Before 1923, the Balkans, Anatolia and the Black Sea regions had been home to a large number of religious groups, who had preserved ancient practices, languages and beliefs for centuries. Muslims were driven towards Anatolia with the expansion of the Russian Empire and the emergence of new states in the Balkans. This process often involved considerable violence that often had a quasi‐religious element to it. Similarly, the position of Jews in Imperial Russia deteriorated rapidly during the reign of the last two Romanov Tsars, with waves of pogroms that hit Odessa very badly. By the Civil War, whole Jewish communities were threatened. Ottoman Christians were simply killed or expelled in a long wave of violence between 1913 and 1923. Many contemporaries regarded the destruction of these communities as a predominantly religious phenomenon, but the crisis created by the increasing globalization of world trade (which was greater before 1914 than in the interwar decade) and attempts to create autarchic states should not be overlooked.

Acknowledgements

The author would like to thank Rajko Muršič, Božidar Jezernik, Richard Maguire, Jim Casey, Andy Wood, Daniele Conversi, James Gow, Bojan Baskar, Djordje Stefanović and Ben Lieberman for their comments on this work.

Notes

[1] Henry Abramson (Citation1999: 110), in his monograph A Prayer for the Government: Ukrainians and Jews in Revolutionary Times, 1917–1920, gives a lower number of 50,0000–60,000 from Nakhum Gergel, though he adds that this estimate could be doubled or tripled. This lower estimate still represents approximately 4 per cent of the total Jewish population.

[2] On the recurrence of violence against Muslims in Bosnia and the symbolic elements within Serbian nationalist discourses, see Sells (Citation1998).

[3] In the later nineteenth century, traditional superstitions between communities are radicalized by racial theories that delegitimize the presence of certain groups by origins or racial ‘attributes’. In the Russian case, antisemitism as a discourse was augmented by racial theories; in the case of anti‐Armenian sentiments, by pan‐Turanism and by a kind of Orientalism against Muslims in the Balkans.

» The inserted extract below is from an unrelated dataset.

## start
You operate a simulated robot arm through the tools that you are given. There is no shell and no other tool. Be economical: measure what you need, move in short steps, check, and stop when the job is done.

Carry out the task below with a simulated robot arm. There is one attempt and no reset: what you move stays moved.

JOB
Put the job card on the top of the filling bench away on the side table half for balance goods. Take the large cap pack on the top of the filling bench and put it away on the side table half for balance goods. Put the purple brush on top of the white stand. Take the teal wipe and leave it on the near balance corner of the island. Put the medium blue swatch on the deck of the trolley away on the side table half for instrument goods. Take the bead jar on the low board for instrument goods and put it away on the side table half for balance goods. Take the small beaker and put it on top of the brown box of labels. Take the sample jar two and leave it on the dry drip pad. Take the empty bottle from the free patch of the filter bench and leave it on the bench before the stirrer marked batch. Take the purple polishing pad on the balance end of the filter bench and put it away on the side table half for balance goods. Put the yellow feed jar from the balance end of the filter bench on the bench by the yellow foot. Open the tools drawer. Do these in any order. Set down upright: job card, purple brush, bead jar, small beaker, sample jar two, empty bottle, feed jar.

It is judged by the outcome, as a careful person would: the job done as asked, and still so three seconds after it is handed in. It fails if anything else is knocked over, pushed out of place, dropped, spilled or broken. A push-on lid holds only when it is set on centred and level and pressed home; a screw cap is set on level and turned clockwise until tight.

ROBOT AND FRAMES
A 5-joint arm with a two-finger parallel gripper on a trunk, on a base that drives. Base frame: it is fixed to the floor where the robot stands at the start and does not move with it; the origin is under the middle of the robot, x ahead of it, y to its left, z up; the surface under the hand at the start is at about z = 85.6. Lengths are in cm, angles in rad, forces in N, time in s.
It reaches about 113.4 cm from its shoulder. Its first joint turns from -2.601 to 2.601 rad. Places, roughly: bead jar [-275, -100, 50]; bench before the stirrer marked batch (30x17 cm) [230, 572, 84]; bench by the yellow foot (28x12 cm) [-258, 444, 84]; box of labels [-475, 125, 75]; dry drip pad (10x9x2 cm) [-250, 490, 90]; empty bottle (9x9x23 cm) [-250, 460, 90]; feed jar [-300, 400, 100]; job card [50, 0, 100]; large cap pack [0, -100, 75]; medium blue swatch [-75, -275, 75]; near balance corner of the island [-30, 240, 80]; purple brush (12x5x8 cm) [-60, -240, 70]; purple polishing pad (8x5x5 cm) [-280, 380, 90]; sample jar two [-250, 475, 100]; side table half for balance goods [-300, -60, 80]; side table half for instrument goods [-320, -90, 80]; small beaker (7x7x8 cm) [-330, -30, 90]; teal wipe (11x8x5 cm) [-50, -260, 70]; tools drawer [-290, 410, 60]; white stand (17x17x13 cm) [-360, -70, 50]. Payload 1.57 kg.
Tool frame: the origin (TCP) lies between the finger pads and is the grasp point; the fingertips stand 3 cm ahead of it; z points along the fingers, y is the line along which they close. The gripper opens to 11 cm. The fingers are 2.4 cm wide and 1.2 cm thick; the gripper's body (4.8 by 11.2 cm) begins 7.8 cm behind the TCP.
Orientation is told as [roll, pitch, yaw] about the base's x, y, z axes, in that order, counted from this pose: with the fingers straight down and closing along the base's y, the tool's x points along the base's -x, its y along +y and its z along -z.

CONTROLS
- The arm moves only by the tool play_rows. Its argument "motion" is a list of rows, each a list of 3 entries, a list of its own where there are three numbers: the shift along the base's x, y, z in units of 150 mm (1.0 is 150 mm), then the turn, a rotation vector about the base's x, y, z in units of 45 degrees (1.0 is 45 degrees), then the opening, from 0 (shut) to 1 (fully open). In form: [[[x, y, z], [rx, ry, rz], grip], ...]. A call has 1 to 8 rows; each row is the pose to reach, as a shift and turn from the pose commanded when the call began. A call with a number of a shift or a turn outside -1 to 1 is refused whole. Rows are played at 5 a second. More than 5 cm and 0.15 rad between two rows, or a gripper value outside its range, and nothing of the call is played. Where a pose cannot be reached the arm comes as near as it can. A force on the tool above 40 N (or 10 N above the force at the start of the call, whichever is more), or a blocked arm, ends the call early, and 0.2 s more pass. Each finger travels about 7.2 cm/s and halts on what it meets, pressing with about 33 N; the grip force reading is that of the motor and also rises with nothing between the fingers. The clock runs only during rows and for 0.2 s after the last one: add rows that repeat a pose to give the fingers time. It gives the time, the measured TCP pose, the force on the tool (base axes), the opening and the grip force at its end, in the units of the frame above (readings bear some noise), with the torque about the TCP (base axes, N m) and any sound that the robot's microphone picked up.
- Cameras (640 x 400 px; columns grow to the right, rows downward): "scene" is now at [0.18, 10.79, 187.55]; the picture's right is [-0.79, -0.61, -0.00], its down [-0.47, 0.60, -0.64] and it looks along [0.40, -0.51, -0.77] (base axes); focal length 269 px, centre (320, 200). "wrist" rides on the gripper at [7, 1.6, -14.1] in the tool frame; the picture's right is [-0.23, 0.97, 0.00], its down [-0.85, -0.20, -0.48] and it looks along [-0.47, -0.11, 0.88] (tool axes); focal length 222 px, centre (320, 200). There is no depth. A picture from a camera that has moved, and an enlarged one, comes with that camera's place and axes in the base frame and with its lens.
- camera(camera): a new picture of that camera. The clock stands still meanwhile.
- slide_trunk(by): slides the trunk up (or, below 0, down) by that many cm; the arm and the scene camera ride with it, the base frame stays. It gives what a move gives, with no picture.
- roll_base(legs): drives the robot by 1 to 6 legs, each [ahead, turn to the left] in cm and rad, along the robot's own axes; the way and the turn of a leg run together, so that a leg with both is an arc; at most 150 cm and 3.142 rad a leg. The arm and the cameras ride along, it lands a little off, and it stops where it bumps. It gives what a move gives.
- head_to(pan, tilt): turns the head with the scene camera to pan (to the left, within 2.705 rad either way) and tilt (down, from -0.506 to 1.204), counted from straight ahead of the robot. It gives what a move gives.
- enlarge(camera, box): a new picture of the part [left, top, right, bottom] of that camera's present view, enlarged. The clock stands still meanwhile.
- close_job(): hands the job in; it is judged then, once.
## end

[4] A case for drawing parallels between the situation of Muslims with other religious groups in Europe in this period has been made by Justin McCarthy (Citation1996) in his monograph, Death and Exile: The Ethnic Cleansing of Ottoman Muslims, 1821–1922.

[5] It is likely that Talât was referring to Henry Charles Lea, A History of the Inquisition of the Middle Ages (1888), which does contain extensive passages on the methods of torture used and their outcomes. This well‐known book was available in translation, including a French version from 1902 and a German edition that appeared in 1908. Tales from the Spanish Inquisition were clearly an important element in European mythmaking and literature about the past by this time.

[6] Jews were thrown into the Dneister in 1941 with constant taunts about wanting to see the miracle of the Red Sea re‐enacted (Levene Citation2002: 450).

[7] It has been argued that violence against animals can develop into violence against man. For a discussion of this view, see Passmore (Citation1975: 201).